**Task requirements:**
[A] Please copy out the portion of the document segment from "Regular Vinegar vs" to "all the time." without changes.
[B] Produce the text that comes next in the document segment.

**Document segment:**
________________________

Unless you have a well stocked pantry at all times you may find yourself all out of distilled white vinegar when it comes time to clean the coffee maker.
I know that many people go seemingly forever between coffee maker cleanings and when the bug strikes to get this task off your to-do list you want to take advantage of it. If however you only have apple cider vinegar on hand (or baking soda) please do your best to hold off until you can get to the store and buy a jug of regular old white vinegar.
If you can’t wait then yes, you can use apple cider vinegar to clean your coffee maker. It works just fine. The only problem is it costs more to use and you will have to rinse your machine out a few extra cycles to get the taste out.
Regular Vinegar vs Apple Cider Vinegar
According to Good Housekeeping, using a vinegar is one of the simplest way to clean a coffee maker. This will keep your coffee maker in good condition as well as deliver great tasting coffee all the time.

________________________

**Recorded information:**
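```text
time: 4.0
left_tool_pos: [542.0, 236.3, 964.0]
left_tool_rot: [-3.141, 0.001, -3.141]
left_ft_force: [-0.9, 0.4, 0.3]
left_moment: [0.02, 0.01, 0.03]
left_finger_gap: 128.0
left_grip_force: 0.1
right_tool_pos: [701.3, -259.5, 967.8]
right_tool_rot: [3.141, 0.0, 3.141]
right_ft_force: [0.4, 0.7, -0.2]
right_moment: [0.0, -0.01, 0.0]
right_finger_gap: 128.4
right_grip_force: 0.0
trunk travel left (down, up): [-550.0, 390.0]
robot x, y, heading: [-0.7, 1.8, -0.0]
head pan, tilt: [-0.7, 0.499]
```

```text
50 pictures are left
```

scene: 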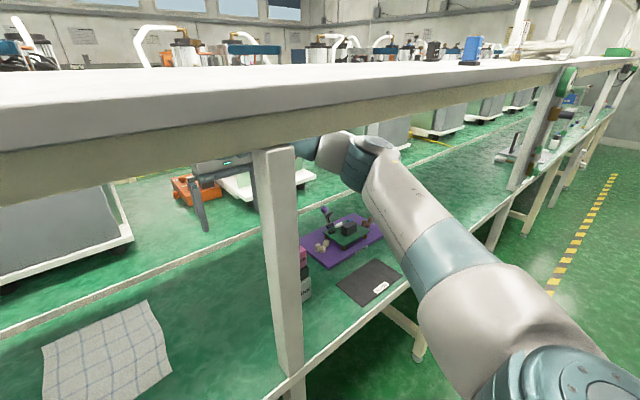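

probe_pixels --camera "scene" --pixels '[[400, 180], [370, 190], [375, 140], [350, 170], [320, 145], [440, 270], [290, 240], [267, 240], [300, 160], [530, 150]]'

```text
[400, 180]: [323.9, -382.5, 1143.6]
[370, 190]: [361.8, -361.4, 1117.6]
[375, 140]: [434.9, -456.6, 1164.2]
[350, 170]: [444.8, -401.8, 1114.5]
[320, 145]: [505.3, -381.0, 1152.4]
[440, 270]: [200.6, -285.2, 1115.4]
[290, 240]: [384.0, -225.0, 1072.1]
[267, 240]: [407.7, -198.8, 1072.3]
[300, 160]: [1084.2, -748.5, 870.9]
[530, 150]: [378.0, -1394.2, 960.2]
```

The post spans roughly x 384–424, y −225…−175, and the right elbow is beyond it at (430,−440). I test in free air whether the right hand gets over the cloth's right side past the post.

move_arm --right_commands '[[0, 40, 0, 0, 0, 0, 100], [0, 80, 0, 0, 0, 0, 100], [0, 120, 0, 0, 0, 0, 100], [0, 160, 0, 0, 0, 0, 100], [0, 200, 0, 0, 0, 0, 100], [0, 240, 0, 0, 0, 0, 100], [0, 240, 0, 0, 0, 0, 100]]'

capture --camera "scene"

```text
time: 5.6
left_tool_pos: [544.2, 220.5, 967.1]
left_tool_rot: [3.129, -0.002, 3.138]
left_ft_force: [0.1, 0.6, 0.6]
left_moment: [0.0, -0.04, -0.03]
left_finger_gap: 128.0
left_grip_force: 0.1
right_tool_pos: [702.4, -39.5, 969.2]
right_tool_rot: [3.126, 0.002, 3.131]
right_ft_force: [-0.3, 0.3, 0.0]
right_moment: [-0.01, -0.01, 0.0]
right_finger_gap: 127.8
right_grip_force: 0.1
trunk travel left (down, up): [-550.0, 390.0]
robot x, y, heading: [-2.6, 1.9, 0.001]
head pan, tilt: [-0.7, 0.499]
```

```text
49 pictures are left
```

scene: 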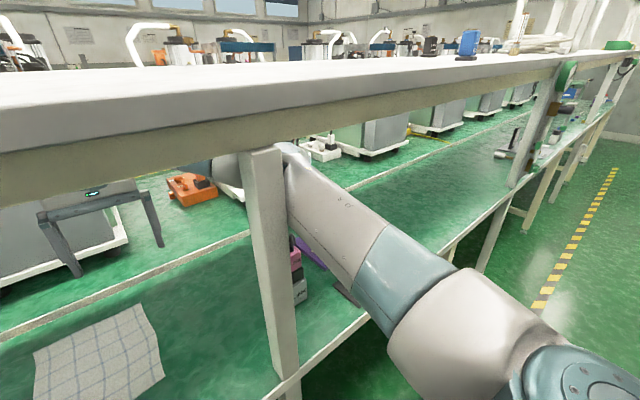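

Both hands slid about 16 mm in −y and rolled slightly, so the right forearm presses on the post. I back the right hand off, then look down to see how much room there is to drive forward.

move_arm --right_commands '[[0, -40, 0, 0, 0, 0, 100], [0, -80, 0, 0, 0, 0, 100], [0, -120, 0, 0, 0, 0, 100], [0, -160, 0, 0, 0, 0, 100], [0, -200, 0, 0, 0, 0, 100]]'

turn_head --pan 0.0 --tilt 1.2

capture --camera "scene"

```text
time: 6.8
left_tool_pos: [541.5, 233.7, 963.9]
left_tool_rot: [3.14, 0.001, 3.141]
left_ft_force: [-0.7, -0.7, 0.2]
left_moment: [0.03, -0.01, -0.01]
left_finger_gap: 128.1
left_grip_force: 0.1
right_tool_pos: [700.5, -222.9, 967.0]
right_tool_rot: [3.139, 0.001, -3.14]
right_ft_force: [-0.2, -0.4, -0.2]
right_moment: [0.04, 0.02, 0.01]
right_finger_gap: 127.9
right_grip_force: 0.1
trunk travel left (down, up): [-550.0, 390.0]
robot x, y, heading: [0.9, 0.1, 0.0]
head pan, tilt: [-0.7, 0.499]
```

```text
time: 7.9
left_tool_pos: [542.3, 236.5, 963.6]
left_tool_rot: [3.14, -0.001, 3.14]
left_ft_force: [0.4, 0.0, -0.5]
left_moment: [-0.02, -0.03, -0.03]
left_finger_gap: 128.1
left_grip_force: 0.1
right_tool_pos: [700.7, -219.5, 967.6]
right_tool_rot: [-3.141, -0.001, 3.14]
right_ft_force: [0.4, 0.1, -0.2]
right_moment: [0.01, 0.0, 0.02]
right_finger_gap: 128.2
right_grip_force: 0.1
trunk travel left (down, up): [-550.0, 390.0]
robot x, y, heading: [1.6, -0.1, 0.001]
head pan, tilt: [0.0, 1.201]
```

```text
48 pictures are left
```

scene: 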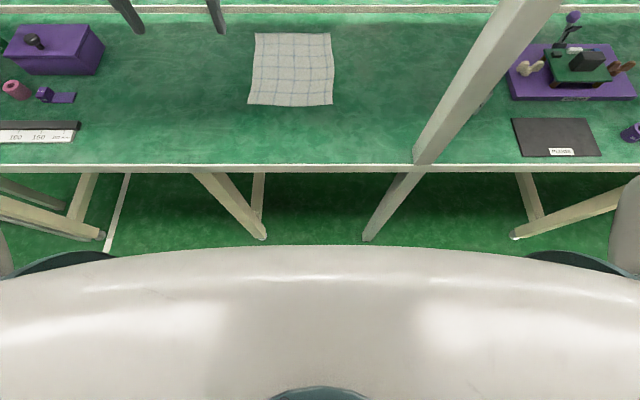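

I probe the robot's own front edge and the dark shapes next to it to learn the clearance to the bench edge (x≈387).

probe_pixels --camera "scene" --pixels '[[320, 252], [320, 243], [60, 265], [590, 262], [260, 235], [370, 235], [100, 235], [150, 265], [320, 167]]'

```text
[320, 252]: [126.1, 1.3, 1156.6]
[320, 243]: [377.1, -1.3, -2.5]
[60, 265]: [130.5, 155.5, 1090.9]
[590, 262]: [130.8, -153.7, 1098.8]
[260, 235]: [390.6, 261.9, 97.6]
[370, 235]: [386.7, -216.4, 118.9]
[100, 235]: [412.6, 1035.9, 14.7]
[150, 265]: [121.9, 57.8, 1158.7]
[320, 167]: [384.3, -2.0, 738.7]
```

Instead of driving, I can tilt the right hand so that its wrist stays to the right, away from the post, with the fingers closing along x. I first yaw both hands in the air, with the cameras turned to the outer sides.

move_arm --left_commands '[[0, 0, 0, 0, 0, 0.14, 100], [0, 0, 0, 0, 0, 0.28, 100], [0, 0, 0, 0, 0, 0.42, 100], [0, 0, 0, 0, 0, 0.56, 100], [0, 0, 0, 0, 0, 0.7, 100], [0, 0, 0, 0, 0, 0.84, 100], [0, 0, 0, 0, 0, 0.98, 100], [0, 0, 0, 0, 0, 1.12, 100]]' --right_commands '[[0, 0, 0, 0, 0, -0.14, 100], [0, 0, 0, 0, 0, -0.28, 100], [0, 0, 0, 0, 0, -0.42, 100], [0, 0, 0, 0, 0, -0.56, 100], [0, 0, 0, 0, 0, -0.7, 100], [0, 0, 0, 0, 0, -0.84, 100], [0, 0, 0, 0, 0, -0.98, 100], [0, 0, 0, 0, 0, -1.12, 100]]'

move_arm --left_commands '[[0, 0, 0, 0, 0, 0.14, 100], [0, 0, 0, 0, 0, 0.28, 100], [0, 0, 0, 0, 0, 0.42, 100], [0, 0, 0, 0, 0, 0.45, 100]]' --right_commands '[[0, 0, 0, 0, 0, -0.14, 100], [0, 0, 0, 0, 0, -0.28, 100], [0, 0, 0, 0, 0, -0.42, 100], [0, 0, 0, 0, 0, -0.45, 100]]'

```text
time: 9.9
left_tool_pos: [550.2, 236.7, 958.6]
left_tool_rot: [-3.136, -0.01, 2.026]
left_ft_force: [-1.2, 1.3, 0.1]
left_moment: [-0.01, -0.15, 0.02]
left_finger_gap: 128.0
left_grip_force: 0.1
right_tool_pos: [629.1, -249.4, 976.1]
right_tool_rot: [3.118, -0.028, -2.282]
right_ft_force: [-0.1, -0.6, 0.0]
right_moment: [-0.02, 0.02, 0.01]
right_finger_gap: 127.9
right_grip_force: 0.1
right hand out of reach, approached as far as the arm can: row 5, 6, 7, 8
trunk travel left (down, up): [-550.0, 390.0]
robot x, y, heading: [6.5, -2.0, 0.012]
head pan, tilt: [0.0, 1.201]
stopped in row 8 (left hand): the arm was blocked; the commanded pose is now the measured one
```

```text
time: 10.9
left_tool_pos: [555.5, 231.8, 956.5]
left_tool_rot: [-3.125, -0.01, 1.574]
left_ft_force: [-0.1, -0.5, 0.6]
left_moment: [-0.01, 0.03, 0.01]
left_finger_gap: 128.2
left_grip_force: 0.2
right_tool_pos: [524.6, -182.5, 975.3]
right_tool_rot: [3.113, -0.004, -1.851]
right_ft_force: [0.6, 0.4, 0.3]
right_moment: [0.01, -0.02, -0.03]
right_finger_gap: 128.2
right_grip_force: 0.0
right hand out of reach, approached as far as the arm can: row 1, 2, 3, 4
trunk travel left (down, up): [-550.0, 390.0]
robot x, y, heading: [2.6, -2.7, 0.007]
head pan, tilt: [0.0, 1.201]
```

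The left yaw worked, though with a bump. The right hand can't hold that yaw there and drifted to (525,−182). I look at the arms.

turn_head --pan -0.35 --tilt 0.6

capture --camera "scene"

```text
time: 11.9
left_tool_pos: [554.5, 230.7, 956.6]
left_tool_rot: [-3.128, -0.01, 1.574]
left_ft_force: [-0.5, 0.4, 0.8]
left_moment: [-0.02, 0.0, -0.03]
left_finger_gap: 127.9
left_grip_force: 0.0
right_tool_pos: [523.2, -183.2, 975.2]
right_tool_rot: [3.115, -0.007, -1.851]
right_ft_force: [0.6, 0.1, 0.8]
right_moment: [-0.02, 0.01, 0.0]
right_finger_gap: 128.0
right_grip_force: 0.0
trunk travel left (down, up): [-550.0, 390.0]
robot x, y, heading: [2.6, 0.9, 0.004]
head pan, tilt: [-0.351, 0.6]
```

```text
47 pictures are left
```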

________________________

**The answers:**
[A]
Regular Vinegar vs Apple Cider Vinegar
According to Good Housekeeping, using a vinegar is one of the simplest way to clean a coffee maker. This will keep your coffee maker in good condition as well as deliver great tasting coffee all the time.

[B]
Both distilled white vinegar and apple cider vinegar are acidic to the same 2.4-2.5 pH due to their 5% acetic acid content. The acid in both vinegars will clean and descale coffee maker heating elements and water lines exactly the same. The only difference is the distinct fruity flavor left behind by apple cider vinegar that will have to be flushed away with extra fresh water.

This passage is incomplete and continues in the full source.